Those Seeking Medical Care Must Have a Credit Card
While most anyone wouldn’t bat an eye at being asked to provide a credit card number when reserving a table at a restaurant or making an appointment at a salon, if would likely feel somewhat jarring to be asked by the receptionist at a doctor’s office for a credit card number in order to hold an appointment. Yet that practice seems to be employed by more and more doctor’s offices these days.
When a doctor asks for a credit card number at the time of scheduling an appointment, it is usually so they can issue a fee if the patient fails to show up or cancels without ample warning. The rule of thumb for canceling is to give a minimum of 24 hours’ advance notice. Some offices are even asking patients to make a down payment on the appointment at the time of scheduling.
Although why does it feel different? According to Kenneth Hertz of the Medical Group Management Association, making an appointment to see a doctor is “No different than an airplane or hotel, if the appointment time comes and the patient isn’t there, that’s lost time — and revenue — forever,” said Hertz, according to The Washington Post.

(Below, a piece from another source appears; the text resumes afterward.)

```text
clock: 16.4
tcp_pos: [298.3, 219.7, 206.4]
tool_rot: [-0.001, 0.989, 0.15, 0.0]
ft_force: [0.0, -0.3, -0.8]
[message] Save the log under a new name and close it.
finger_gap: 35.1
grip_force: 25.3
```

The Medical Group Management Association, which is a national trade association for medical practice managers, reveals that over 5% of all scheduled medical appointments wind up being missed.
A multitude of medical practices country-wide currently request that the patient provide a credit card number to hold their appointment. This is true of primary-care doctors and specialists. It is far more common for doctors to issue a fee for a missed appointment after the fact instead of charging a deposit at the time when the appointment is made. Medical insurers do not cover cancellation fees. A few plans even forbid doctors from issuing those fees to plan members.
The best thing for patients to do is ask about their doctor’s cancellation policy at the time they call to schedule an appointment. If a patient is unable to make an appointment due to illness, the cancellation fee is generally waived. The American Medical Association supports cancellation fees in their ethics policy but only if practices make their cancellation policies known. Medicare is OK with doctors issuing cancellation fees as long as the same fees are levied upon non-Medicare patients. However, Medicare will not issue payment for those fees and won’t reimburse any cancellation fee amounts to beneficiaries.